SPEAKER_03When when you use the the term myth, like how are you how are you defining it? How are you Yeah, using it in each of these stories? Because I think that you know one one could interpret myth as just an outright lie, one could also interpret a myth as just extremely nuanced. I I think probably one one good example of this, and and it's top of mind because of our series that starts next week, um, is like, you know, the myth of a Christian nation, right? So like you know, one could argue, you know, is America a Christian nation? I would argue no, but I could understand how you would think that because you're like, okay, yeah, the colonies, you know, they all had like their own things, you know, and everything. So sure, why not? But but but like when you when you're talking about myths in your book, like how are you using the the term?
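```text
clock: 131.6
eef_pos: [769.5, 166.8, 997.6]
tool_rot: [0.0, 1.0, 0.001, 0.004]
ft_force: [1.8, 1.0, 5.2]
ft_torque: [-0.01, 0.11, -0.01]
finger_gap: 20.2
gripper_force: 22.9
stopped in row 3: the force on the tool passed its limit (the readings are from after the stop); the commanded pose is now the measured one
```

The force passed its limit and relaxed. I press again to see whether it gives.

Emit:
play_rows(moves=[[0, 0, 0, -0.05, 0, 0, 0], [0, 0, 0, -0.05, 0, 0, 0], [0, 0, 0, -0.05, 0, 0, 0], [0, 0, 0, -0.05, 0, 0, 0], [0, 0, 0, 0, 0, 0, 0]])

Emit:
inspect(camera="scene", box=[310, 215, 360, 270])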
SPEAKER_00Well, so you know, David Barton and all of these folks who look at the myth of America's Christian founding. I mean, like, I've for 20, 25 years, like I've talked to historians who are like, yeah, that's that's not a thing. You know, Benjamin Franklin is not evangelical an evangelical Christian. George Washington is not an evangelical Christian. And I mean, when you look at the early presidents, I mean, like, so many of them are Episcopalian, which, you know, the folks who look, you know, and lean into white Christian nationalism and this Christian myth of America would be like, oh, they're not even Christian, because you know, that's what I am. But it is it's an origin myth. And so when when when you it's like I'm a big superhero guy. Like I've been reading, you know, comics since I was in fifth grade.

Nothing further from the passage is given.